Der 31. Oktober könnte so an eine Ereignisfolge erinnern, die nicht nur die Landkarte Europas neu gezeichnet hat, sondern den Wurzelboden darstellt für vieles, was heute unsere Gesellschaft prägt. Die Leidenschaft der Reformatoren galt der Direktverbindung zwischen Gott und Mensch. Kein Makler sollte da dazwischengehen und seine Provision ziehen können.

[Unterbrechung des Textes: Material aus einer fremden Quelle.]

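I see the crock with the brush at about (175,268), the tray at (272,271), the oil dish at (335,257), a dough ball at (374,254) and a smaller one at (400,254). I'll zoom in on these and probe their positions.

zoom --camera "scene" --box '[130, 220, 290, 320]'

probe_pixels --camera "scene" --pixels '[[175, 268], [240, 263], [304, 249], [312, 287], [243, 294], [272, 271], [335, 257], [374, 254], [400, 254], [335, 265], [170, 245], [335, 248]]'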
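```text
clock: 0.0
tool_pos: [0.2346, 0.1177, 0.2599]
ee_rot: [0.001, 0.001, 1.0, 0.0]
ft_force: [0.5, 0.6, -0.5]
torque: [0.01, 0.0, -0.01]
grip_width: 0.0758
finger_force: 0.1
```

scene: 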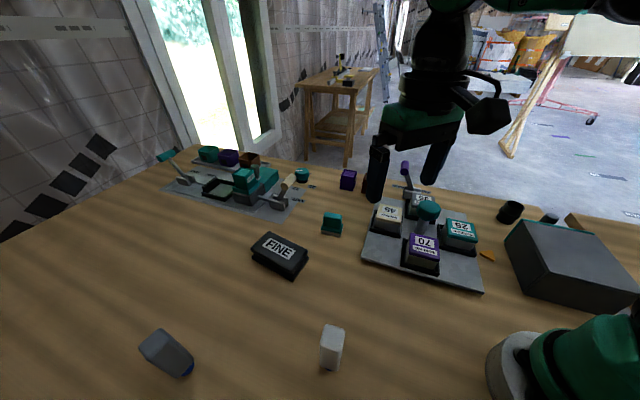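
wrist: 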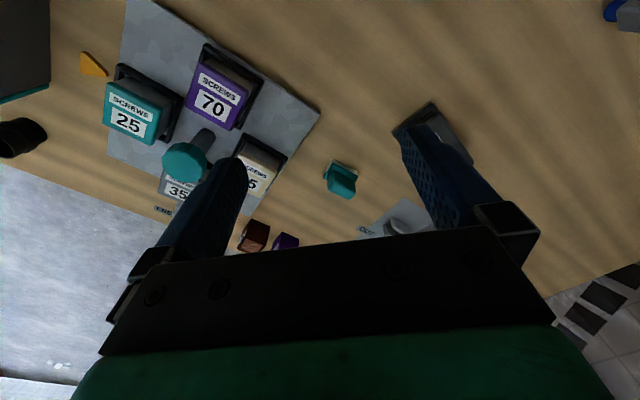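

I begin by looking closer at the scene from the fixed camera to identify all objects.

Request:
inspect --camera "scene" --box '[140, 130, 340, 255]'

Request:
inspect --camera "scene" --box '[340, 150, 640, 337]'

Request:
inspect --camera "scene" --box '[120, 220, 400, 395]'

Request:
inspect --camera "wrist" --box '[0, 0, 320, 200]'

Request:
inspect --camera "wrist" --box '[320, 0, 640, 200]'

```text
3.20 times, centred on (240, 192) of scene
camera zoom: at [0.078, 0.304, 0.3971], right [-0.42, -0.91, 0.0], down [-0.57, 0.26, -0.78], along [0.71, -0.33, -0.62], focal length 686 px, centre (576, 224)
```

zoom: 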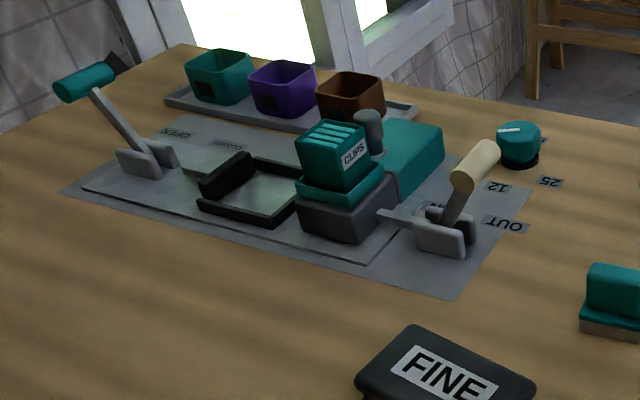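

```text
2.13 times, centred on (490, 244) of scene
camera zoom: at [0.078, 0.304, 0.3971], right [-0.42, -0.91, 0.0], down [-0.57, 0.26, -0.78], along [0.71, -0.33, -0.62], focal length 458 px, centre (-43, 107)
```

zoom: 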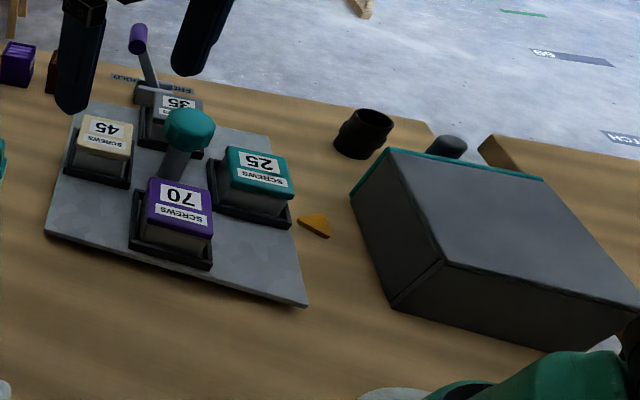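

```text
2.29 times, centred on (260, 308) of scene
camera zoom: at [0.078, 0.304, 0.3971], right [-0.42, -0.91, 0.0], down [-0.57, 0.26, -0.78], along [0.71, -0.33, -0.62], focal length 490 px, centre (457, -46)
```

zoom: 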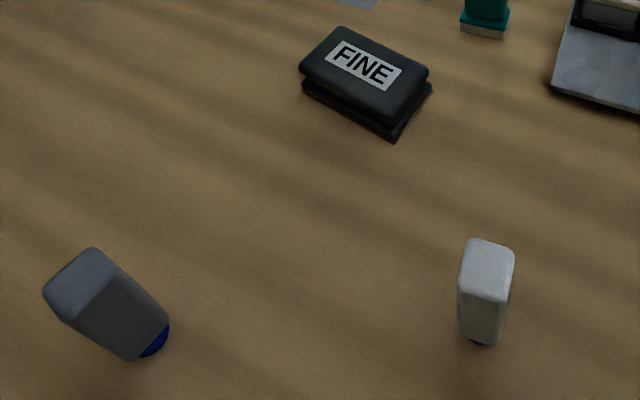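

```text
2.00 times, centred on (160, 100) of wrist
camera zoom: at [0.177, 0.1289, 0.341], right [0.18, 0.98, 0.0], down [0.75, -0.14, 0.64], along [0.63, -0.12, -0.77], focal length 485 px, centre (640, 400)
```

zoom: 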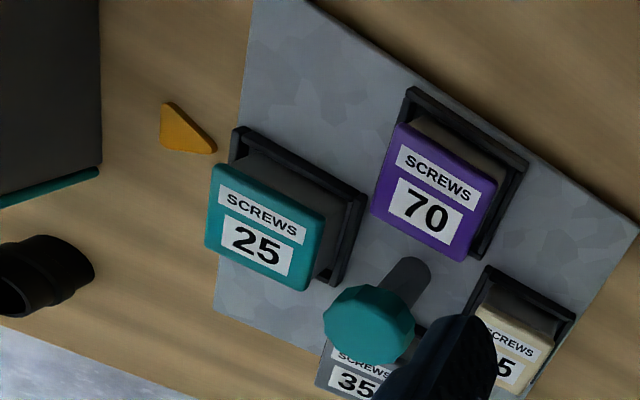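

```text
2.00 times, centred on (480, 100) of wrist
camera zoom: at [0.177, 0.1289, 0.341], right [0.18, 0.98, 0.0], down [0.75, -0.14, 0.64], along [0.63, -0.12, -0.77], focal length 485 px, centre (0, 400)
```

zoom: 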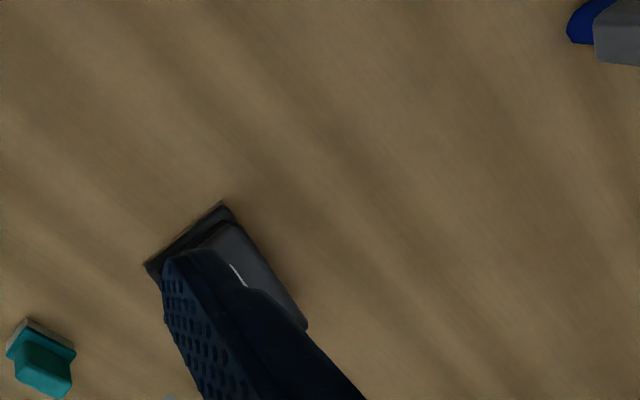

Kein Priester sollte sich zum Experten aufschwingen und kein Mensch meinen, durch seine besondere Frömmigkeit eine Exklusivverbindung schaffen zu können.

Werte unserer Kultur weiterdenken

Im Kielwasser dieser Leidenschaft ergaben sich Überzeugungen, die sich tief in unsere Gesellschaft eingegraben haben: Etwa der Standpunkt, dass man in Berufung auf das eigene Gewissen allen falschen Autoritäten entgegentreten darf und manchmal muss. Die Verantwortung für das soziale Miteinander, bei dem jedem Menschen der gleiche Wert zuerkannt wird. Die Wahlverwandtschaft mit der Demokratie als Ausdruck dieser gleichen Würde und des Rechtes auf gesellschaftliche Beteiligung. Nicht zuletzt das Interesse an einer verständlichen deutschen Sprache anstelle einer nur für wenige zugänglichen Kultursprache wäre ohne Luthers Bibelübersetzung so wohl nicht entstanden.

Wir leben in einer Zeit, in der die Wurzeln unserer Kultur nicht mehr selbstverständlich sind und vergessen zu werden drohen. Der Reformationstag könnte hier einen Andockpunkt bieten, um die Werte unserer Kultur weiterzudenken. Er vereinnahmt nicht die, die andere religiöse Überzeugungen haben. Aber er führt uns alle in die notwendige Auseinandersetzung um das, was unsere Gesellschaft trägt und prägt.Für mich als Christen hätte er eine Parallele im früheren 17. Juni. Denn wie der 17. Juni die Erinnerung an ein künstlich geteiltes Volk wachhielt, so weist der Reformationstag auf die Spaltung der Christenheit und die notwendige Arbeit, diese zu überwinden.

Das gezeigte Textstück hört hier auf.